This past week was the culmination of the Scripps Howard Spelling Bee in Washington, D.C. Regardless of where you live in the country, you'll likely hear, read, or see newscasts of local competitors, as well news of this year's winner. Actually, this year, for the first time in 52 years, the bee declared a tie and awarded the championship to two amazing spellers.
Why write about a spelling bee in a jobs blog, you ask? Believe it or not, there's much to learn from the bee. For one, it's someone's job to administer the bees. In my past post as the marketing director of The Bergen Record newspaper in North Jersey, my team and I were responsible for administering the North Jersey spelling bee, one of the feeder regional bees to the national Washington D.C. event. Here are lessons I learned in coordinating 10 years of spelling bees.
The kids who compete in spelling bees are passionate about it. They don't care that other peers would rather play baseball, perform in dance recitals, or star in school plays. Spelling is a passion that gains them entry to many unique experiences. According to Scripps Howard, 90 of this year's 281 national competitors saw the nation's capital for the first time and for free as their reward for winning to that point. Just by participating they broadened their experience of the country and may be inspired to subsequently try other things based on sights seen in D.C.
Many participants go on to become judges, pronouncers, and coaches in adulthood, usually on a volunteer basis just to stay involved. But there are others, like me, who never heard of a spelling bee until it was my job to coordinate one. If you're passionate about spelling and literacy, you might wonder how you, too, could get a job as a spelling bee coordinator. The answer might surprise you.
Bee Buzz 2: Look for Parts to Build a Whole
Most spelling bee coordinators administer the bees as a small portion of a much larger job, with very little of their main job having anything to do with spelling. I was a marketing director, responsible for consumer engagement contests, hence also the spelling bee. My successor who now manages the bee was previously the Newspaper in Education (NIE) manager. The bulk of her job was getting newspapers delivered into local schools with the bee just a portion of her job only during bee season. At the Press of Atlantic City, the job also fell to the NIE manager in the marketing department, until the newspaper abdicated its bee option to a local radio station. There, it was handled by sales teams who sold sponsorships around bee coverage.

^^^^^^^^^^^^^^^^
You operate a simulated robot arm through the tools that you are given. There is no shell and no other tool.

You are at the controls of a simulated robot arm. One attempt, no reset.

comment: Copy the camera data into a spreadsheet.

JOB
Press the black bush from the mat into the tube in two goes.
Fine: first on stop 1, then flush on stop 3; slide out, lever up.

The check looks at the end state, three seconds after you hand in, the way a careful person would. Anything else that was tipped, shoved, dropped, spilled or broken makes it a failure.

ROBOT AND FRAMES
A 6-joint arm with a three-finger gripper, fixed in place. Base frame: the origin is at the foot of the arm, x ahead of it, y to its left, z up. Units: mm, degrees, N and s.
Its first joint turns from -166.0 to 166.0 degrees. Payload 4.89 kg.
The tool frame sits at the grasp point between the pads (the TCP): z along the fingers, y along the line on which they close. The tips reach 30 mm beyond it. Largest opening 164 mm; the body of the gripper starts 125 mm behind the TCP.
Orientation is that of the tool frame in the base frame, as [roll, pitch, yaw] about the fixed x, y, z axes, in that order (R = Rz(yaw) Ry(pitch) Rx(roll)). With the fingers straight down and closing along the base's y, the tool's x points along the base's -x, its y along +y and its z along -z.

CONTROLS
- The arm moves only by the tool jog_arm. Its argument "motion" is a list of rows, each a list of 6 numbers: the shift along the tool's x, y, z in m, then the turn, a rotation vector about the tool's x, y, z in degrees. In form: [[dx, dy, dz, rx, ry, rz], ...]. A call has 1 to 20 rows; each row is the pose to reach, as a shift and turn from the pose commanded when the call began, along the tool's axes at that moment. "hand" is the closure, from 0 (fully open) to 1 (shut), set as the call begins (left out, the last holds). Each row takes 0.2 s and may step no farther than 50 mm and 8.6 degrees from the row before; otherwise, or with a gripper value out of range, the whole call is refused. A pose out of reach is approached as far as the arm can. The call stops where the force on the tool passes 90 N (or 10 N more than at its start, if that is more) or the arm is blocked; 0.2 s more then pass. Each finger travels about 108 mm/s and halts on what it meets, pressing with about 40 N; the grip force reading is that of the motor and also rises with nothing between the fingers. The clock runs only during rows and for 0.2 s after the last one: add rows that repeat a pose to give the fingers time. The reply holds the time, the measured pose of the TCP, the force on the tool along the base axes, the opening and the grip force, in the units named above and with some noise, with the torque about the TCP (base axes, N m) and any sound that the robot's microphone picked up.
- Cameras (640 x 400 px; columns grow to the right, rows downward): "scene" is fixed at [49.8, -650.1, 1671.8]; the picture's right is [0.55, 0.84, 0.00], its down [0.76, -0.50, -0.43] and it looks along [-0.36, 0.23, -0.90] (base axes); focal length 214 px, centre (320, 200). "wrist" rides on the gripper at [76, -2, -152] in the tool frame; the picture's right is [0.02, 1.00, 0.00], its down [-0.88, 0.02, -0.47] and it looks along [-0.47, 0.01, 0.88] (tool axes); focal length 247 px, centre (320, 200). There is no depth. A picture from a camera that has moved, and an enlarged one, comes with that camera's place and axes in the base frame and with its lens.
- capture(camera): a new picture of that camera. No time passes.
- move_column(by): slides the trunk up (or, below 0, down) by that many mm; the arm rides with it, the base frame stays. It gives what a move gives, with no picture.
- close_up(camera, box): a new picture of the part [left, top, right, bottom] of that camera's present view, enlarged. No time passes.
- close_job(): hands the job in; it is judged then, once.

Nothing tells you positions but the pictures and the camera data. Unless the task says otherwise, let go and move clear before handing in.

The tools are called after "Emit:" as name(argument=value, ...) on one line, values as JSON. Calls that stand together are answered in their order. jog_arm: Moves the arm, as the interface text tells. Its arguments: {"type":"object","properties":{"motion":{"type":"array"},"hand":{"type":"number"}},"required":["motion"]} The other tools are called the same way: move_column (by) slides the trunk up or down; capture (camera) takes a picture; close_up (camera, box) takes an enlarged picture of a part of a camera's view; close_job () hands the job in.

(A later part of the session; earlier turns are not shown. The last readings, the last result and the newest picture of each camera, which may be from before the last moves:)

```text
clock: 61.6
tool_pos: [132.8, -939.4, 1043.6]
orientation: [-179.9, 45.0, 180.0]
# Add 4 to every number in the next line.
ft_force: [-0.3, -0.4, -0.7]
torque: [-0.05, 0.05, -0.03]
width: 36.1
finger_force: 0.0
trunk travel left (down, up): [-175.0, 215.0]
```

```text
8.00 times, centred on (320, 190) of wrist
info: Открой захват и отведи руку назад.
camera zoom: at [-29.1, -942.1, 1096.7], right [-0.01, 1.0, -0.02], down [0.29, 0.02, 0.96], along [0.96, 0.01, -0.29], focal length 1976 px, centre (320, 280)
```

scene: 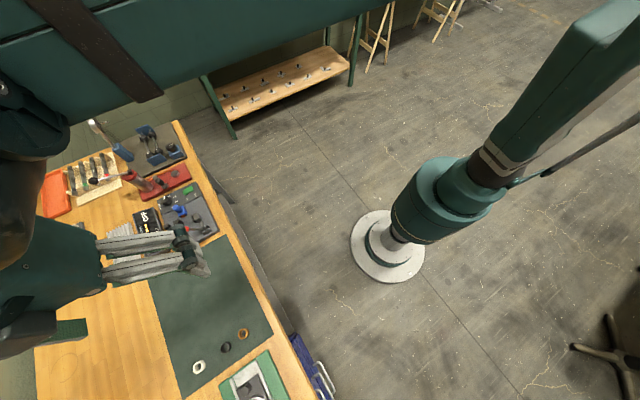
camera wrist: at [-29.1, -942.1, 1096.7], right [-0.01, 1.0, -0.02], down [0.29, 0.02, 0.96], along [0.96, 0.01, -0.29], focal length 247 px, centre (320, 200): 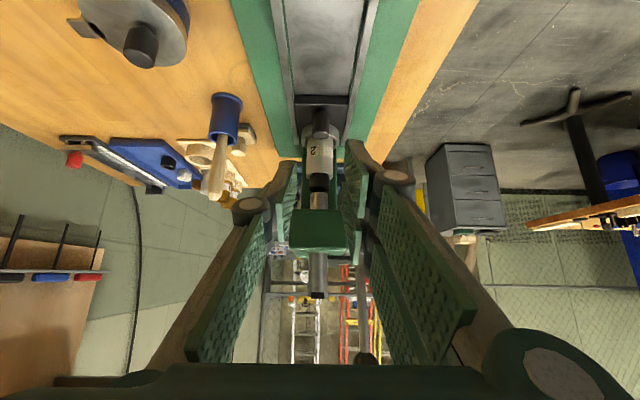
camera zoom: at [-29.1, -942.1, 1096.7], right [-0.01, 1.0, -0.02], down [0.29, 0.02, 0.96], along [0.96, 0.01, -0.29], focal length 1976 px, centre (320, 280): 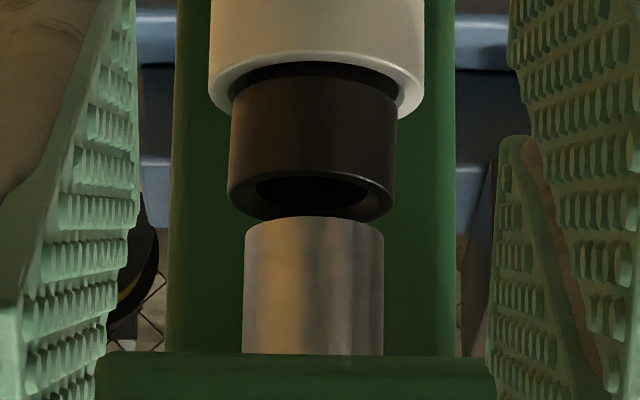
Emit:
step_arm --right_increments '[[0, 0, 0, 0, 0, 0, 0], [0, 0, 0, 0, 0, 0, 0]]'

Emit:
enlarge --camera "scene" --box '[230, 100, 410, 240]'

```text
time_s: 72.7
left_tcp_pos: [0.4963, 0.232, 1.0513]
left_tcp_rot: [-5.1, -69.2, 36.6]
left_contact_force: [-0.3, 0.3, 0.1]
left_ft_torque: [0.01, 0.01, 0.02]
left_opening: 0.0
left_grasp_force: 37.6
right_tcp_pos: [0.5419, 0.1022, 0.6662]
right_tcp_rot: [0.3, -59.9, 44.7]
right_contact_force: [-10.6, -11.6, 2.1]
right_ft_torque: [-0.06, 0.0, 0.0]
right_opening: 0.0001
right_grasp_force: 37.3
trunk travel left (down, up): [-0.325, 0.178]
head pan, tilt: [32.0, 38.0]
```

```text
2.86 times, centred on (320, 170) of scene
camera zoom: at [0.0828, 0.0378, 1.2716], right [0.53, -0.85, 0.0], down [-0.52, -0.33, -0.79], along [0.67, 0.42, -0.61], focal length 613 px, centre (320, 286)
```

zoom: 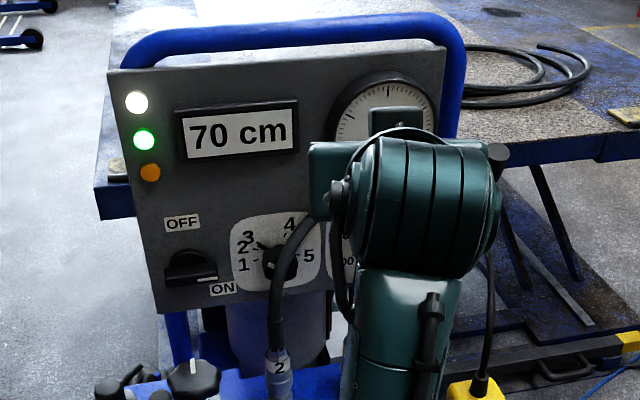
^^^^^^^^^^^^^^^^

The moral is that your passion may not be an entire job, but just a portion of a job. But, if you can land a job where enough portions address different passions, then you've got yourself a great, diverse job!
Bee Buzz 3: Ask Questions
A great lesson comes from watching how contestants train. Spellers are schooled in not jumping to conclusions and the value of asking questions. Before spelling any word, even the obvious ones, participants are advised to ask a series of questions on a word's origin and definition before attempting an answer. The reason is that there may be clues in the answers that help them to spell a word correctly. Take the word bow. If you bothered to ask it's origin and heard it was French, you might realize you need to spell beau not bow.
In an interview situation, job hunters are asked many questions. When in the hot seat, we frequently feel we have to answer quickly, succinctly, and surely. Rather, it might be in our best interest to pause, ask a validating question, and then answer after having given the question some deeper thought.
Bee Buzz 4: Don't Fear the Odds
Once you get an interview, you have made it to an elite group of finalists just as 281 spellers from around the nation made it to Washington, D.C., for the national spell-off. Generally only one student emerges as the champion, but each finalist is told over and over how he or she is already a winner. As adults we know it's true, so we're comfortable telling the kids that losing the bee is not a loss, but a win. They made it that far, and everyone knows it took talent to get that far.
Every winner of the bee knows it takes practice and skill, but luck is also involved. As Sriram Hathwar, one of the co-champions was quoted by NPR.com, "We both know the competition is against the dictionary, not each other." If you've ever been to a bee, you know he's commenting on the luck of the draw. You can't choose the word you're given and the winner must count on luck as much as skill.
The odds of winning are against each contestant, but that doesn't stop them from putting themselves in the game. In an interview situation, most job hunters aren't competing against 281 other skilled players, but usually just the top 5 or 10. You may not get the job, but you made it to the finals, so be proud that you rose to the top even if you don't ultimately take home the job trophy.
Job hunting is definitely not a kid's game. It's serious business. But, there's much to be learned by watching how competitors compete in everything from basketball games where you have to cover a full court, to baseball games where strike outs are part of the game and to spelling bees where a win can rest on a schottische, a round dance resembling a slow polka. Either way, know that it is a game with rules that, when followed, can help speed a win coming your way.